When politicians or members of the Mitchell team visited, the Dvorins handed out T-shirts reading “The Well in Coppell.” The Mitchell engineers shook their heads, befuddled by their neighbor’s unbridled optimism.

Dvorin and Foundation received permission to drill additional wells nearby. As they made progress, some of their field workers began to notice unfamiliar men roaming around, trying to get on their property. The men seemed to be attempting to ascertain how much progress Dvorin was making.

The same thing was happening near George Mitchell’s wells. In past drilling eras, such skullduggery often resulted in gunshots aimed at pairs of fast-retreating feet. The ever-confident Dvorin had a different approach to his uninvited guests.

“I waved to ’em and yelled over, ‘Hey, what do you want to know?’” Dvorin remembers.
*

In April 1997, a year or so before Mitchell began making real progress in the Barnett, Dvorin received an early indication that he’d struck gas. Not only that, but it seemed to be in substantial amounts.

“This has got us so excited we can’t see straight,” he told a reporter, while pointing to a copy of early test results on the well. “That’s a big well. A very big well.”

Dvorin was sure he was on the brink of uncovering life-altering amounts of natural gas. He leased new properties in the western part of Dallas County and set plans to drill a hundred new wells. He figured the financing would come as word spread about his amazing discovery. Within months, he got a few wells going, and they also produced gas, just as he had predicted. He had somehow succeeded in extracting natural gas in Dallas County for the first time, despite all the skepticism.

As he watched the wells pump out gas, though, Dvorin’s enthusiasm slowly began to ebb.

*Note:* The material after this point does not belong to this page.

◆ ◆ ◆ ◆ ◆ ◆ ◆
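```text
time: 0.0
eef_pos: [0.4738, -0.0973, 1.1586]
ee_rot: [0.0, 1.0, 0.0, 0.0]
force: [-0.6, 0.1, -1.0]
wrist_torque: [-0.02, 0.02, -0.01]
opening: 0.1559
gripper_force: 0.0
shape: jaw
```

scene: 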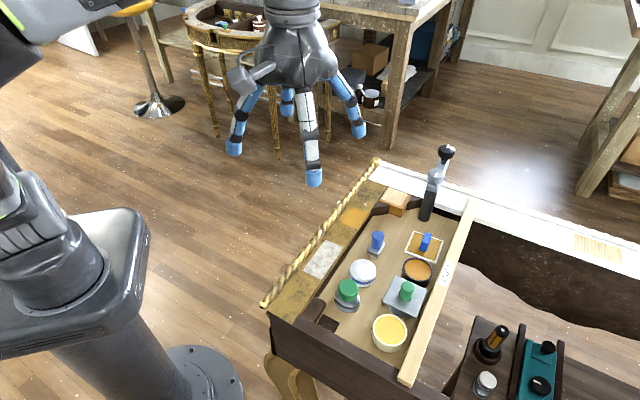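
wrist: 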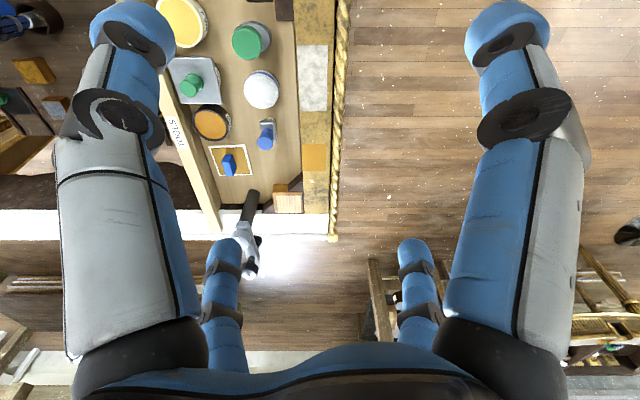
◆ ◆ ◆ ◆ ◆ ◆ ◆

His wells produced gas, just as he had predicted, but the amounts weren’t huge. His costs were soaring and it was proving more expensive to drill in the city than he expected. Natural gas prices weren’t keeping up, adding to his strain. He kept at it, but he wasn’t making nearly enough from his wells to offset their high costs. He had yet to master the horizontal drilling that would be crucial to that part of the Barnett, further handicapping his efforts.

“I thought he’d produce a lot of natural gas,” says Jim Henry, the former Mitchell Energy executive. “His ideas turned out to be geologically sound and people who came in after him did very well. He was just a little bit ahead of his time.”

Soon, Dvorin found himself in a messy legal dispute with his backer, Foundation Drilling. Dvorin didn’t have enough capital to hold on to his acreage and he had to give up his leases, a disastrous turn of fortune. He remained as the operator of the Coppell wells, but eventually was fired from that job, too.

“When the smoke cleared the only ones who made money were the lawyers,” Dvorin says. “It got so nasty I almost sat down and cried.”

At one time, Dvorin had leased five thousand acres in the Barnett at an average of fifty dollars per acre. Less than a decade later, the same acreage would sell for $22,000 an acre, or $110 million. Around that time, the area under the Dallas/Fort Worth International Airport that Dvorin was set on drilling was leased for nearly $200 million, as big companies like Chesapeake Energy became convinced the Dallas area was full of natural gas, just as Dvorin had tried to argue to investors.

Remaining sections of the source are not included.